There comes a time when you need a new(er) car and will require financing to pay for it. But, it’s a very different thing if you just want a new car. Since this is probably the biggest investment you’ll make next to the purchase of a house, you mustn’t enter into it lightly. Buying a car and getting a car loan to pay for it when you’re not ready can lead to major financial problems down the road.
If you’re sitting on a car that’s in good shape, gets you where you want to go and does it reliably, hold off on getting a new car, especially if the only thing urging you to get one is vanity. If you attempt to take out a car loan while you still owe money on the car, you’ll wind up rolling the balance of the previous car loan into the new loan paying interest on that money as well. This can cost you thousands of dollars over the term of the new loan and leave you even more upside-down than you were before.
But, circumstances may demand that you get a new car and that need presses you into getting a car loan. If you’re in good shape, financially, applying for a new car loan to buy a replacement can be done without having to settle for a high interest rate. If you owe more on the car than it’s worth, the key is shopping around to get auto financing with a reasonable, even low, interest rate in order to keep that car loan from over-stressing your budget. Remember, it’s a good credit rating that keeps you from having to pay high interest rates.
Know your credit score and obtain your credit report. Make sure that the report is accurate and the score reflects it. Errors in your credit can be disputed. With any inaccuracies in your report cleared up, your score will improve. But, don’t expect miracles. Correcting problems with your credit report as well as doing all the things necessary to improve your credit score take time and you don’t want to dive into a car loan before you’re ready. Without all of financial documentation in order, you’ll end up paying more in loan costs and in interest – and, mounting debt.

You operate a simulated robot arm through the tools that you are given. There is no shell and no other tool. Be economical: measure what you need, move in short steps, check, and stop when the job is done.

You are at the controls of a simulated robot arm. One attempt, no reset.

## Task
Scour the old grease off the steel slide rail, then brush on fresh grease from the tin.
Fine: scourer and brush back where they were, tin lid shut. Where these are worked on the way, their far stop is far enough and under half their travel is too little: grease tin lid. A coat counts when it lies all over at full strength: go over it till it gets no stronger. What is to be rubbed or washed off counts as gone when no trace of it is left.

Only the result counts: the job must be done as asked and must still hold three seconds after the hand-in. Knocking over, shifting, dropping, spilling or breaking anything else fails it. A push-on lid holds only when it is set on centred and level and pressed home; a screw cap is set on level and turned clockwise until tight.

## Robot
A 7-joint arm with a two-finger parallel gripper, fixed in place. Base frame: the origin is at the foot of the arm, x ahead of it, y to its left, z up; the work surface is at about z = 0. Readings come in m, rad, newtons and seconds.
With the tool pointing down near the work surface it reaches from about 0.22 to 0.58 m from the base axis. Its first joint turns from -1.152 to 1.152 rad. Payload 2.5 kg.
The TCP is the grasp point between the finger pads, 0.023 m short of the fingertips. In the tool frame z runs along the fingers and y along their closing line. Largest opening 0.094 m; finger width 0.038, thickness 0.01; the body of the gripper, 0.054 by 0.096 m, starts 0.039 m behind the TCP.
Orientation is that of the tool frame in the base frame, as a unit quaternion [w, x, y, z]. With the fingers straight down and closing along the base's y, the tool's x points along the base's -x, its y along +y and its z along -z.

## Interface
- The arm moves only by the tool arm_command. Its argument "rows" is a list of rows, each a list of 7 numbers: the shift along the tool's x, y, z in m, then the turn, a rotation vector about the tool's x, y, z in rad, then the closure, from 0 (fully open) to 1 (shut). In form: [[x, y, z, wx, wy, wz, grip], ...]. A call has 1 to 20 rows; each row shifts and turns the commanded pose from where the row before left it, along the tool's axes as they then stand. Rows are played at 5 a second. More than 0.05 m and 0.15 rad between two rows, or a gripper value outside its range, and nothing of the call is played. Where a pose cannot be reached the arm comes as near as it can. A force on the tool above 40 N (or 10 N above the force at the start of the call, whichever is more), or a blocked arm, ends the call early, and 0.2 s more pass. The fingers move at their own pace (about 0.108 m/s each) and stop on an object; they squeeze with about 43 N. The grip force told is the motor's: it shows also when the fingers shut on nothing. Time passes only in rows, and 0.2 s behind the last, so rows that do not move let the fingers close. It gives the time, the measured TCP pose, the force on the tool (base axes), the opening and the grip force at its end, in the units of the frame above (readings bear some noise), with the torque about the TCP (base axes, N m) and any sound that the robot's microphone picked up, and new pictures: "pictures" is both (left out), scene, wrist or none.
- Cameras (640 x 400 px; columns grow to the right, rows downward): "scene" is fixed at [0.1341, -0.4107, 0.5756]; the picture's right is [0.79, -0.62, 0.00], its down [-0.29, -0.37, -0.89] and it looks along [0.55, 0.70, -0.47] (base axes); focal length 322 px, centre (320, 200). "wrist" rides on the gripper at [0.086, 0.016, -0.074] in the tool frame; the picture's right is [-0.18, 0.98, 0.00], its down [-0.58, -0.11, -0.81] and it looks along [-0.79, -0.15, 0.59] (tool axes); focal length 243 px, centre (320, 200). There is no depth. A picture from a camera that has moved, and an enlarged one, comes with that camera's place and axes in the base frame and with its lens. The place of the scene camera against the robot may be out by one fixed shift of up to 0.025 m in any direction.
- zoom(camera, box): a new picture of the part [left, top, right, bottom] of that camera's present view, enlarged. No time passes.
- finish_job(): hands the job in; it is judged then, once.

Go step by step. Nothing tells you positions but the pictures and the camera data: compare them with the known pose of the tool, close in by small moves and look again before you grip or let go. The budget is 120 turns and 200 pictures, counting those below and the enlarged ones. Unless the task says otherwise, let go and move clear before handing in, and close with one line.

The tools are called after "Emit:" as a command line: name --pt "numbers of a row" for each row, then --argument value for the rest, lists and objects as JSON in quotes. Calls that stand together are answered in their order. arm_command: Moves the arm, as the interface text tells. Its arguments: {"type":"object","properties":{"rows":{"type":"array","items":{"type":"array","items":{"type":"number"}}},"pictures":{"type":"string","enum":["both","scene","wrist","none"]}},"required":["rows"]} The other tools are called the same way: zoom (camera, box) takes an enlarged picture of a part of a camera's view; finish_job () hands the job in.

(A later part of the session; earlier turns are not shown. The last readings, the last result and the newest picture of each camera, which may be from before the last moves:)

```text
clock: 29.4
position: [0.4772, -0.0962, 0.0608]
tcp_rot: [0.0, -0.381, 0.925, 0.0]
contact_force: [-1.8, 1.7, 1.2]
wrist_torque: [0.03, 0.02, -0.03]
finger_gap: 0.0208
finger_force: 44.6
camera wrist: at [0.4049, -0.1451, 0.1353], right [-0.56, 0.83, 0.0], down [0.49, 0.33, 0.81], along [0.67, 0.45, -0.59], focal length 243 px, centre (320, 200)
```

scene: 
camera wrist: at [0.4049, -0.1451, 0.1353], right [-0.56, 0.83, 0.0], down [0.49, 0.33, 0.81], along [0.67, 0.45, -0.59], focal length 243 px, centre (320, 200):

As you accrue more debt, you affect your ability to get a car loan in another way. A lender will examine your debt-to-income ratio in determining your ability to pay off that loan. If you your debts exceed your income by uncomfortable levels, your lender will likely not approve your car loan application. This should be a clear indication that you might want to put off that car loan until you’re on solid footing with your finances. Pay down your debts as quickly as possible and resist the urge to open new credit accounts.
Don’t be tempted by the hottest new car models or get sucked into the wild advertising claims of car makers, car dealers, and some lenders that your credit problems can miraculously go away. It’s possible to fix your credit with patience and careful budgeting. Once you’ve gotten your finances in good shape, don’t undo it all by taking on the burden of a new car loan too soon. Make that car you have last a little longer and only shop for your next car when you’re really ready.